§ Work to complete
All of the data must be printed exactly; please include every line. Put each line that is not blank into a JSON list as a string.

§ Supplied material
## Start

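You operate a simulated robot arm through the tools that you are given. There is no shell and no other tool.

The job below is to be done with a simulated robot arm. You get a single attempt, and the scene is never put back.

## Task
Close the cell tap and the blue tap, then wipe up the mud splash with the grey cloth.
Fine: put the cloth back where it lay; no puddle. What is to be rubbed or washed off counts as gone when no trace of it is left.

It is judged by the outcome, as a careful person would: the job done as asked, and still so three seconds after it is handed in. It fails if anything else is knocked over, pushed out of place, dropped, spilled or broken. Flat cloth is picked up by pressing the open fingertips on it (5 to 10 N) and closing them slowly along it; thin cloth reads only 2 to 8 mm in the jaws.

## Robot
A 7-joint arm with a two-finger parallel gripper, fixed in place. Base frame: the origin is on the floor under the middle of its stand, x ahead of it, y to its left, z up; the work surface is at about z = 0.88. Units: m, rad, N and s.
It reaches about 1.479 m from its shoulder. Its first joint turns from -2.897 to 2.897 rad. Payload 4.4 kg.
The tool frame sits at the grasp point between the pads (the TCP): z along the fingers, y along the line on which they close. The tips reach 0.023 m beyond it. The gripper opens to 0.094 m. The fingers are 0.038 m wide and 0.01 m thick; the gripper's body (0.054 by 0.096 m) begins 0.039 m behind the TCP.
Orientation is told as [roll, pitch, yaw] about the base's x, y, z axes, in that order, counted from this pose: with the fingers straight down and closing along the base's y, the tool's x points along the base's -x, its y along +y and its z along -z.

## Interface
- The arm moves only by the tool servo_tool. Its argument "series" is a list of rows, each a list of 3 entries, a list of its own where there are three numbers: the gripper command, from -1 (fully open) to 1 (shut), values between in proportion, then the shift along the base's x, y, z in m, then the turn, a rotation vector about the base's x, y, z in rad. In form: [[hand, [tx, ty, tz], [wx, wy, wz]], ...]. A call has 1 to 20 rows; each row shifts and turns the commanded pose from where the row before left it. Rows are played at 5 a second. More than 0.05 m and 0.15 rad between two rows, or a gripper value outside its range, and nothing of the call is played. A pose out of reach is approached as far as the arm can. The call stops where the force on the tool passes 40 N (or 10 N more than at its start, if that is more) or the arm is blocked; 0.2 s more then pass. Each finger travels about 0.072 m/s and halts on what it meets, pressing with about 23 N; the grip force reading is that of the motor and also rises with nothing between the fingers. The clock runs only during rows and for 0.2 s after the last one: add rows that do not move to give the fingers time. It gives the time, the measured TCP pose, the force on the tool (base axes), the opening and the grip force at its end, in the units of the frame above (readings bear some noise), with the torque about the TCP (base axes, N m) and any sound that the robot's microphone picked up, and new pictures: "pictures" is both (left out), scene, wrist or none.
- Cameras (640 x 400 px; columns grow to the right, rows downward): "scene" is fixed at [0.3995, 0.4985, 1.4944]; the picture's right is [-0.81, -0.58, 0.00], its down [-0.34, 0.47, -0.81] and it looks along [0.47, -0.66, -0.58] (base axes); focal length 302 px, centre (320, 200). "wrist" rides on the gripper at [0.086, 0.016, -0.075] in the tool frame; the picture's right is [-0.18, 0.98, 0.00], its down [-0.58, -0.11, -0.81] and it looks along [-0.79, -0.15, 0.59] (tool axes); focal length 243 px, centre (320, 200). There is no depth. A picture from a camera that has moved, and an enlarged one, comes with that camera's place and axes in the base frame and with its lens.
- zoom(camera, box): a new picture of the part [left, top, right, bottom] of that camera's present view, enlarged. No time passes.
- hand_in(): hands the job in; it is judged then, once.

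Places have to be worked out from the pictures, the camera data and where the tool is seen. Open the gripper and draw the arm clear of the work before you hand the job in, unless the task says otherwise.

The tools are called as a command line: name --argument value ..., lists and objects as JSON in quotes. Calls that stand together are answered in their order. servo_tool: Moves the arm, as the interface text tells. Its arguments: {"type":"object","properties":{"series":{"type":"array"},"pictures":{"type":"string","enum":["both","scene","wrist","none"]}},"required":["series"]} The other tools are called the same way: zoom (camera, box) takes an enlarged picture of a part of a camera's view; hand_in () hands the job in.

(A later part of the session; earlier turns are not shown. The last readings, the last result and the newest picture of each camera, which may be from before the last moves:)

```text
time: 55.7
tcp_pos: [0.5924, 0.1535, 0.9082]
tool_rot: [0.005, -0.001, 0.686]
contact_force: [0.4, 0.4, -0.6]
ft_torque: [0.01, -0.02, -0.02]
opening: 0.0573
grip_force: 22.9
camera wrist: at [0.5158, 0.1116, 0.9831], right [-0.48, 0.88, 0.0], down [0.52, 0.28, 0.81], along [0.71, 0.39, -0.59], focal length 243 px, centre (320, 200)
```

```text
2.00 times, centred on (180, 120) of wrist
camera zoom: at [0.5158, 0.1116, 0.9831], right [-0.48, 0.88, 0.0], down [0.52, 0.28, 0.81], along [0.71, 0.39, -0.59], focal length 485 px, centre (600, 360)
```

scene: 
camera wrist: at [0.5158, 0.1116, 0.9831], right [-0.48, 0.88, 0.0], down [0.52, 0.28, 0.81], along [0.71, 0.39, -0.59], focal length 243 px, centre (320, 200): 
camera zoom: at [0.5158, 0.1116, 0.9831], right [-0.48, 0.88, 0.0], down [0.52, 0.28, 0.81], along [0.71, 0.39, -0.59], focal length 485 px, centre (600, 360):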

## End

§ Worked answer
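[
  "You operate a simulated robot arm through the tools that you are given. There is no shell and no other tool.",
  "The job below is to be done with a simulated robot arm. You get a single attempt, and the scene is never put back.",
  "## Task",
  "Close the cell tap and the blue tap, then wipe up the mud splash with the grey cloth.",
  "Fine: put the cloth back where it lay; no puddle. What is to be rubbed or washed off counts as gone when no trace of it is left.",
  "It is judged by the outcome, as a careful person would: the job done as asked, and still so three seconds after it is handed in. It fails if anything else is knocked over, pushed out of place, dropped, spilled or broken. Flat cloth is picked up by pressing the open fingertips on it (5 to 10 N) and closing them slowly along it; thin cloth reads only 2 to 8 mm in the jaws.",
  "## Robot",
  "A 7-joint arm with a two-finger parallel gripper, fixed in place. Base frame: the origin is on the floor under the middle of its stand, x ahead of it, y to its left, z up; the work surface is at about z = 0.88. Units: m, rad, N and s.",
  "It reaches about 1.479 m from its shoulder. Its first joint turns from -2.897 to 2.897 rad. Payload 4.4 kg.",
  "The tool frame sits at the grasp point between the pads (the TCP): z along the fingers, y along the line on which they close. The tips reach 0.023 m beyond it. The gripper opens to 0.094 m. The fingers are 0.038 m wide and 0.01 m thick; the gripper's body (0.054 by 0.096 m) begins 0.039 m behind the TCP.",
  "Orientation is told as [roll, pitch, yaw] about the base's x, y, z axes, in that order, counted from this pose: with the fingers straight down and closing along the base's y, the tool's x points along the base's -x, its y along +y and its z along -z.",
  "## Interface",
  "- The arm moves only by the tool servo_tool. Its argument \"series\" is a list of rows, each a list of 3 entries, a list of its own where there are three numbers: the gripper command, from -1 (fully open) to 1 (shut), values between in proportion, then the shift along the base's x, y, z in m, then the turn, a rotation vector about the base's x, y, z in rad. In form: [[hand, [tx, ty, tz], [wx, wy, wz]], ...]. A call has 1 to 20 rows; each row shifts and turns the commanded pose from where the row before left it. Rows are played at 5 a second. More than 0.05 m and 0.15 rad between two rows, or a gripper value outside its range, and nothing of the call is played. A pose out of reach is approached as far as the arm can. The call stops where the force on the tool passes 40 N (or 10 N more than at its start, if that is more) or the arm is blocked; 0.2 s more then pass. Each finger travels about 0.072 m/s and halts on what it meets, pressing with about 23 N; the grip force reading is that of the motor and also rises with nothing between the fingers. The clock runs only during rows and for 0.2 s after the last one: add rows that do not move to give the fingers time. It gives the time, the measured TCP pose, the force on the tool (base axes), the opening and the grip force at its end, in the units of the frame above (readings bear some noise), with the torque about the TCP (base axes, N m) and any sound that the robot's microphone picked up, and new pictures: \"pictures\" is both (left out), scene, wrist or none.",
  "- Cameras (640 x 400 px; columns grow to the right, rows downward): \"scene\" is fixed at [0.3995, 0.4985, 1.4944]; the picture's right is [-0.81, -0.58, 0.00], its down [-0.34, 0.47, -0.81] and it looks along [0.47, -0.66, -0.58] (base axes); focal length 302 px, centre (320, 200). \"wrist\" rides on the gripper at [0.086, 0.016, -0.075] in the tool frame; the picture's right is [-0.18, 0.98, 0.00], its down [-0.58, -0.11, -0.81] and it looks along [-0.79, -0.15, 0.59] (tool axes); focal length 243 px, centre (320, 200). There is no depth. A picture from a camera that has moved, and an enlarged one, comes with that camera's place and axes in the base frame and with its lens.",
  "- zoom(camera, box): a new picture of the part [left, top, right, bottom] of that camera's present view, enlarged. No time passes.",
  "- hand_in(): hands the job in; it is judged then, once.",
  "Places have to be worked out from the pictures, the camera data and where the tool is seen. Open the gripper and draw the arm clear of the work before you hand the job in, unless the task says otherwise.",
  "The tools are called as a command line: name --argument value ..., lists and objects as JSON in quotes. Calls that stand together are answered in their order. servo_tool: Moves the arm, as the interface text tells. Its arguments: {\"type\":\"object\",\"properties\":{\"series\":{\"type\":\"array\"},\"pictures\":{\"type\":\"string\",\"enum\":[\"both\",\"scene\",\"wrist\",\"none\"]}},\"required\":[\"series\"]} The other tools are called the same way: zoom (camera, box) takes an enlarged picture of a part of a camera's view; hand_in () hands the job in.",
  "(A later part of the session; earlier turns are not shown. The last readings, the last result and the newest picture of each camera, which may be from before the last moves:)",
  "```text",
  "time: 55.7",
  "tcp_pos: [0.5924, 0.1535, 0.9082]",
  "tool_rot: [0.005, -0.001, 0.686]",
  "contact_force: [0.4, 0.4, -0.6]",
  "ft_torque: [0.01, -0.02, -0.02]",
  "opening: 0.0573",
  "grip_force: 22.9",
  "camera wrist: at [0.5158, 0.1116, 0.9831], right [-0.48, 0.88, 0.0], down [0.52, 0.28, 0.81], along [0.71, 0.39, -0.59], focal length 243 px, centre (320, 200)",
  "```",
  "```text",
  "2.00 times, centred on (180, 120) of wrist",
  "camera zoom: at [0.5158, 0.1116, 0.9831], right [-0.48, 0.88, 0.0], down [0.52, 0.28, 0.81], along [0.71, 0.39, -0.59], focal length 485 px, centre (600, 360)",
  "```",
  "scene: ",
  "camera wrist: at [0.5158, 0.1116, 0.9831], right [-0.48, 0.88, 0.0], down [0.52, 0.28, 0.81], along [0.71, 0.39, -0.59], focal length 243 px, centre (320, 200): ",
  "camera zoom: at [0.5158, 0.1116, 0.9831], right [-0.48, 0.88, 0.0], down [0.52, 0.28, 0.81], along [0.71, 0.39, -0.59], focal length 485 px, centre (600, 360):"
]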